Still, I think my tuning suggestions will improve your network throughput. As an experiment, last night on one of my systems I put the 10G dual-port NIC into a PCIe v2.0 x4 slot and tested with iperf: I got > 9.8Gbps transfer rates, using the tunables I showed above.

I'm also using jumbo frames, which may or may not be feasible for your situation.

Ok, so I finally got around to applying the tunables on my NAS and rebooted the system. Sadly it did not make a difference. In fact, write speeds dropped from 480 to 300MB/s.

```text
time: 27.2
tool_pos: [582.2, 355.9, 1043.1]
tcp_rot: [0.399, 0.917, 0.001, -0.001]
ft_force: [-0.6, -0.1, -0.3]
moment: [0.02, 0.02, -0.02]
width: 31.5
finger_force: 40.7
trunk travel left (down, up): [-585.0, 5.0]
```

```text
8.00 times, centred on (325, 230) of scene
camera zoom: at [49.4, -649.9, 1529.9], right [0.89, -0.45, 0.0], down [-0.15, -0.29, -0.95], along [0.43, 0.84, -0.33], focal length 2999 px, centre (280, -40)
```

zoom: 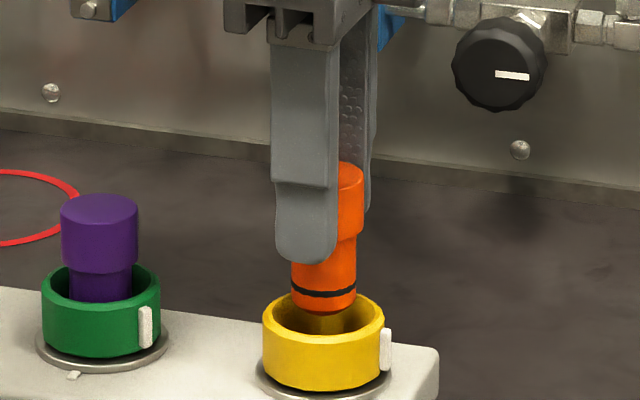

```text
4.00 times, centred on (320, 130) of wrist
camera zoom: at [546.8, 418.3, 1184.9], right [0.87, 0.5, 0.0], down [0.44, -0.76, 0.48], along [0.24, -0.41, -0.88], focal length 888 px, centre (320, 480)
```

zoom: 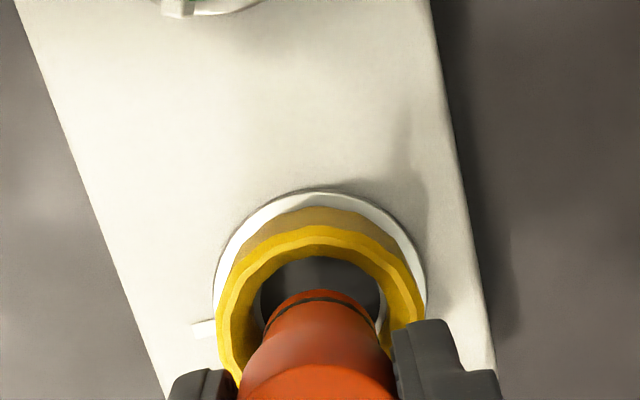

Next, I moved my NIC to one of the x8 PCIe 3.0 slots. So now the NIC has its own x8 slot, and the LSI 9207 8i has its own slot, and the remaining HDDs are connected to the motherboard directly (no HBA2). With this config also, I did not see any improvement.

Another thing I tried was using dd to check the disk write speed, and I get pretty good speeds this way (don't know if this indicates anything):

Code:
dd if=/dev/zero of=./large bs=2048 count=1m
1048576+0 records in
1048576+0 records out
2147483648 bytes transferred in 4.785794 secs (448720496 bytes/sec)


Please help! I am at a loss as to what is causing the 180MB/s read performance. Writes are steady at around 300MB/s.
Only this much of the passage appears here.